Five-channel video was made during Thomas’s residency at Giverny (photo by twi-ny/mdr)

“How to Organize a Room Around a Striking Piece of Art” continues at Lehmann Maupin’s Lower East Side gallery on Chrystie St. with four of Thomas’s 2011-12 interiors and landscapes, including “Monet’s Blue Foyer,” in addition to a five-channel video she made during her 2010 residency at Giverny. (Her wall mural “Le Jardin d’Eau de Monet” greets visitors to the Brooklyn Museum exhibition.) Thomas’s interiors and landscapes might be devoid of people, but they are no less thrilling, incorporating cubist elements, van Gogh, and Hockney in their inviting collages.

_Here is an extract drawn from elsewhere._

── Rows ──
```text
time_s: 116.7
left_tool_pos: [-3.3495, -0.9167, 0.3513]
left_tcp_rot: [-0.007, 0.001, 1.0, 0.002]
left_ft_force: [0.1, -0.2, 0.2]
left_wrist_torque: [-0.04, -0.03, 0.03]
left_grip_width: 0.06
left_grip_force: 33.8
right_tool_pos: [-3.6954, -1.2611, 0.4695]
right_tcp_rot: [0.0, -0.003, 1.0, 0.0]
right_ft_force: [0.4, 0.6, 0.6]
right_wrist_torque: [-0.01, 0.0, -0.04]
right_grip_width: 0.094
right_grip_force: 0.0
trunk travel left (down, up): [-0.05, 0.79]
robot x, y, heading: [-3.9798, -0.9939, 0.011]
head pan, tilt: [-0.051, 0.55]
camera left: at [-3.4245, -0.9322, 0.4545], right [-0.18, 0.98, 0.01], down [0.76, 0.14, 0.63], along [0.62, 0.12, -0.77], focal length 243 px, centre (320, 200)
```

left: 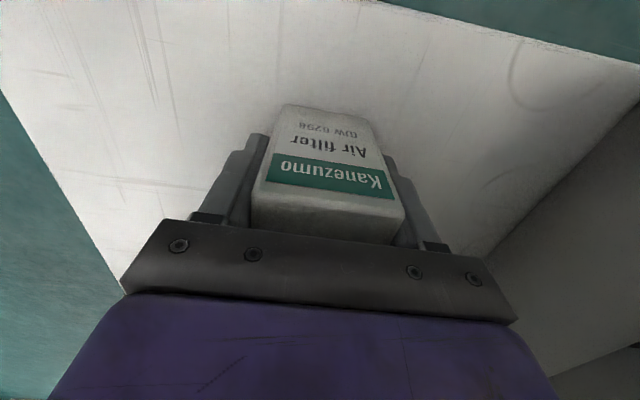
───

One painting sits on an easel on the floor instead of hanging on the wall, as if it is an in-process oil painting of an unseen world outside the studio. The final part of Thomas’s visual assault on New York City is a 120-foot vinyl mural that was commissioned for the new Barclays Center at the intersection of Flatbush and Atlantic Aves., in which Thomas combines a brownstone, the Brooklyn Bridge, and other highlights of the borough. Overall, Thomas’s work reveals an extremely talented, multifaceted artist who is able to look backward while reaching forward, a bold woman with a strong sense of self, honoring history while forging an exciting future.